My coworkers and I were sitting around the table in our breakroom, all in little pockets of conversation, when off to my right, I heard my 24-year-old colleague say, “That girl was a red light friend.”
Um, please pause, person I’m currently talking to. I shifted in my chair. “A what? What’s a red light friend?” Taylor proceeded to explain the clever system her parents devised when she was growing up. She said it helped her and her brother decide which kids they should be spending more or less time with. I was enthralled and inspired as she described red light, yellow light, and green light friends.
What do you do when your child has a bad friend or one you’re not crazy about? The friends your kids choose can have a huge impact on their futures, so I’m stealing Taylor’s parents’ idea, and you can, too. Here’s how the system works.
Here’s the gist.
The red, yellow, and green light system is a method for helping your child discern who they should hang out with. Because not every friend or friendship is the same, the color helps set a degree of closeness. Kids who are trustworthy, longtime friends are green; friends you’re getting to know or aren’t quite sure of are yellow; new acquaintances or old friends who have been unsafe or broken your child’s trust are red.
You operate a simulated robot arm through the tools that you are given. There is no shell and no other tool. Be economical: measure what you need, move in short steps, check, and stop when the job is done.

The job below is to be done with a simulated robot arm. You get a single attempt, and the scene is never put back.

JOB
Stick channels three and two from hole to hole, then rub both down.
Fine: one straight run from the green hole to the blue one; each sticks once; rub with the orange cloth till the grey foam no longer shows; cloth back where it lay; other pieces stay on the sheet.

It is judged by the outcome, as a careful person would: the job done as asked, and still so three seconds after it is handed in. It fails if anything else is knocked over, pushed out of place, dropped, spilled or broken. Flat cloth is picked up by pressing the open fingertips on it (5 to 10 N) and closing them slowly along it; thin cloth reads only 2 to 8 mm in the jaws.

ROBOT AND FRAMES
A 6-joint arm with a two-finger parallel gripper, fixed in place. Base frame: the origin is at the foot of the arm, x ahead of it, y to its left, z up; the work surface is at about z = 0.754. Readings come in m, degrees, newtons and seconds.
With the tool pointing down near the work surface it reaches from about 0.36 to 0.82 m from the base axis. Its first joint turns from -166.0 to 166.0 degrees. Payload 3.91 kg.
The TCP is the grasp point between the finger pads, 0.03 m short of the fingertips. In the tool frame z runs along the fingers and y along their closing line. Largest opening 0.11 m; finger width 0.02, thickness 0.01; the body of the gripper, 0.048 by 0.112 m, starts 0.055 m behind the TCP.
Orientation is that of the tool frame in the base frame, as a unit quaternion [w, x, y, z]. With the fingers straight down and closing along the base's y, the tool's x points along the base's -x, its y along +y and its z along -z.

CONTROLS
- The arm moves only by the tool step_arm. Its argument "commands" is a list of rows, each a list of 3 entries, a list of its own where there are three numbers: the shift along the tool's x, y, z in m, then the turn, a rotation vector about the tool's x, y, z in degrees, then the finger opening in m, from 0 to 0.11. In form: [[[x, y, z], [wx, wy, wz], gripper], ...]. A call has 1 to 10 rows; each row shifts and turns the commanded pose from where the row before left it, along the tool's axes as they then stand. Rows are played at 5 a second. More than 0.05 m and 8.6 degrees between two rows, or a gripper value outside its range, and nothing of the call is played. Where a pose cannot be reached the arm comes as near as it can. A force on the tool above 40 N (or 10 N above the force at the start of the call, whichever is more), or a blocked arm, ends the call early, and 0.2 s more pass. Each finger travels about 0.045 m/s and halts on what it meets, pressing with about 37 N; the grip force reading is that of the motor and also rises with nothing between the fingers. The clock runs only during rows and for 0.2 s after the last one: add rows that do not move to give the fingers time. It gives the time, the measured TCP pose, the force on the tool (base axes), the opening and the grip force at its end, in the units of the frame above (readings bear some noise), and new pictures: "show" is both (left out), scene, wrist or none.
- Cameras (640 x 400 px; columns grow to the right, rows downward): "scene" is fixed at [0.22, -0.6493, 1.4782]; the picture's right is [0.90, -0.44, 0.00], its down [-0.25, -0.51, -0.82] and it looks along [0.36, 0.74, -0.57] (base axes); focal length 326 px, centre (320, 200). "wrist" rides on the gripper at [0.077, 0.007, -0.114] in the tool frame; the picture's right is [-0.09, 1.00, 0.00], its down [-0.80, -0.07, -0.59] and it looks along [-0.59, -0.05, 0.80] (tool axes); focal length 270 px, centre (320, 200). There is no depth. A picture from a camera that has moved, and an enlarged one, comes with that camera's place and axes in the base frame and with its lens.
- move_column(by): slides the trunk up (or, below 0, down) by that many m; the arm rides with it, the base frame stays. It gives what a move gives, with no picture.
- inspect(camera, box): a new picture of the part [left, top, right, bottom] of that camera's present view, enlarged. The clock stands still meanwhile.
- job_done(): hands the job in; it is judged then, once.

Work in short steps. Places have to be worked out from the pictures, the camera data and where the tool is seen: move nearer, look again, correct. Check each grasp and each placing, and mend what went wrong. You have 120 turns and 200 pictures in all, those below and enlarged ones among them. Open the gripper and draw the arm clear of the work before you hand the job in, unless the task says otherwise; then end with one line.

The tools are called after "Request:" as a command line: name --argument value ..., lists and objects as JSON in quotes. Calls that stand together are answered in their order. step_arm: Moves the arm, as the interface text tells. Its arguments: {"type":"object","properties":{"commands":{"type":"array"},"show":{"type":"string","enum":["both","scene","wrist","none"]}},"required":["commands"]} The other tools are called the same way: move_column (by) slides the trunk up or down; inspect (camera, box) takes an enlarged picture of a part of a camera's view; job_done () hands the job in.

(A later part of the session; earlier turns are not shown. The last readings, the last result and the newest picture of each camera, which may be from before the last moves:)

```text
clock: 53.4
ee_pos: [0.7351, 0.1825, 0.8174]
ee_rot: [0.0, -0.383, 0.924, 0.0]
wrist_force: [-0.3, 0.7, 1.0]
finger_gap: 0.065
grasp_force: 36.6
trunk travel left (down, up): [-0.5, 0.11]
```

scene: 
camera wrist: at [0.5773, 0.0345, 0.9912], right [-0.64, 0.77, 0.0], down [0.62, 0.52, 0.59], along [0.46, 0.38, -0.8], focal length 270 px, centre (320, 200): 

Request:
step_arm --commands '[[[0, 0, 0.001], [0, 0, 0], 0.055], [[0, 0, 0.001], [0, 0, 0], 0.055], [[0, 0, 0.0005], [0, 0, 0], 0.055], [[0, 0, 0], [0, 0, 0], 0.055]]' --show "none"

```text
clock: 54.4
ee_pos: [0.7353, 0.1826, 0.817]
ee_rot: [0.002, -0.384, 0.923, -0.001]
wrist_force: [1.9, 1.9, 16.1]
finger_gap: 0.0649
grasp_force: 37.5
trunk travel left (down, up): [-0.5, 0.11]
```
The key to the success of the system is allowing your kids to choose. Putting them in control not only tells them you trust their judgment, but it encourages them to consider what makes someone a good influence versus a bad one, and who feels safe. By giving them the control, you are forming a team mindset instead of enforcing a rule they might be tempted to rebel against.
What do you do when your child has a bad friend but doesn’t see things like you do? If you think a kid should be a red light friend and your child green lights him or her, compromise on yellow until one of you is proven right.
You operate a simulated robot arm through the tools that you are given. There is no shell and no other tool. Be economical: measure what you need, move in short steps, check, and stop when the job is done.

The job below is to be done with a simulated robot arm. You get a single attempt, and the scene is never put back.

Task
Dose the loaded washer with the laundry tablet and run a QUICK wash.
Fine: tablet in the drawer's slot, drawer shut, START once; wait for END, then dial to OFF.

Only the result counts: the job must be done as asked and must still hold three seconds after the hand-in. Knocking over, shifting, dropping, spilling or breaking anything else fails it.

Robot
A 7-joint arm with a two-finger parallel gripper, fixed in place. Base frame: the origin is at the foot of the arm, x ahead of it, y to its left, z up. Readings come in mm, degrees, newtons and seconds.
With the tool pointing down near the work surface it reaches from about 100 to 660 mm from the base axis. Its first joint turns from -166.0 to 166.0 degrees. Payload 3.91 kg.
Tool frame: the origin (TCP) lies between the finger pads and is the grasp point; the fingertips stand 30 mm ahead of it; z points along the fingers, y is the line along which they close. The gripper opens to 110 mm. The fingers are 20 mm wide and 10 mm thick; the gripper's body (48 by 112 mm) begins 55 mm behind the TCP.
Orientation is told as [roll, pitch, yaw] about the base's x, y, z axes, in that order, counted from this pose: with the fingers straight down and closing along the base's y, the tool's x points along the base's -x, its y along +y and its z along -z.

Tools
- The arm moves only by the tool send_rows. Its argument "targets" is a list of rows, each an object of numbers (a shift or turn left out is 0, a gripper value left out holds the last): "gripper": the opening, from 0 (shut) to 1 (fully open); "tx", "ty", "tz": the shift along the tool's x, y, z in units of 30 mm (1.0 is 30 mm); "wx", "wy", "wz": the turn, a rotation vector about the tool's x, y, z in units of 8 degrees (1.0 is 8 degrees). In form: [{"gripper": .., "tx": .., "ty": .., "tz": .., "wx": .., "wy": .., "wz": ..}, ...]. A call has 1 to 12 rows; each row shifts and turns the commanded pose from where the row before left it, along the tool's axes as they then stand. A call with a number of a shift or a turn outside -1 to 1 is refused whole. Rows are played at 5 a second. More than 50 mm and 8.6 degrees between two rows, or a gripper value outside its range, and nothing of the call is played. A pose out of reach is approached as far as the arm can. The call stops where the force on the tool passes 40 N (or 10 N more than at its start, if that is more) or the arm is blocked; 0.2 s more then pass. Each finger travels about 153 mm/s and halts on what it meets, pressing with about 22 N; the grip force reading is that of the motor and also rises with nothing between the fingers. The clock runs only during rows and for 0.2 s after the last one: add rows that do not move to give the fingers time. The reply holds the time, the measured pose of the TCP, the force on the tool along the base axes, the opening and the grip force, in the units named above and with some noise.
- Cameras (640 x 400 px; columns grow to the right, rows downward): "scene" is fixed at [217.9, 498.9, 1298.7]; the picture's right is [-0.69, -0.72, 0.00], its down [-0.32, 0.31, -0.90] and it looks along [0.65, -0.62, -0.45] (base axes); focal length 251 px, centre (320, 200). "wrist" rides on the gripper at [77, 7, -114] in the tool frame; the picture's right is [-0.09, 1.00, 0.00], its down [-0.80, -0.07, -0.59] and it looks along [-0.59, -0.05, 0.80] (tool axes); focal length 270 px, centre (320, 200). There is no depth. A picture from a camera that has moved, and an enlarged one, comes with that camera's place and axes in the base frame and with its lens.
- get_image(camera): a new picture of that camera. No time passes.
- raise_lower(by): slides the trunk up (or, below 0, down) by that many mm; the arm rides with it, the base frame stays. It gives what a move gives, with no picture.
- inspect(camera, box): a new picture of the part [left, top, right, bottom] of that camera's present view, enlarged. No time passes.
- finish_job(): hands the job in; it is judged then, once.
What do the colors determine?
You can set your own rules for each color. Taylor’s family rules centered around sleepovers and were set up like this:
Green light friends:
She could spend the night at their houses and do most anything with them, like go out on Friday night after a football game.
Yellow light friends:
She could spend the night at their houses only if green light friends were there, or she could hang out with them during the day.
Red light friends:
Sleepovers at red light friends’ houses were off limits, but red light friends could stay at her house. Daytime hangouts were fine, but only if enough green light friends were going.
Colors can change.
Over time, your kids can move their friends from one color to another, maybe with a little nudge from you. A new student might go from red to green in a span of a semester once your son or daughter gets to know him or her and you get to meet the parents. Or if there’s a falling out because of gossip, a friend might go from green to yellow. This is a good reminder to your kids that they’re also making choices that make them good friends, bad friends, safe friends, or trustworthy friends.
Don’t overthink it.
You know we love printables here at iMOM (like this conversation starter about friendship), but we’re not suggesting you post a chart with red, yellow, and green columns, and “Uh oh! Jack said a four-letter word today. He’s moving from green to yellow!” This isn’t about passing judgment and upgrading or downgrading kids.
Instead, use this color system as a conversation tool to help your children more carefully consider how their friends’ actions and attitudes affect them. Ask them if their own behaviors would put them in one column over the other and help them strive to be the kind of friend who’s always green.
For Taylor, the system was used for sleepovers. What would the colors determine in your family?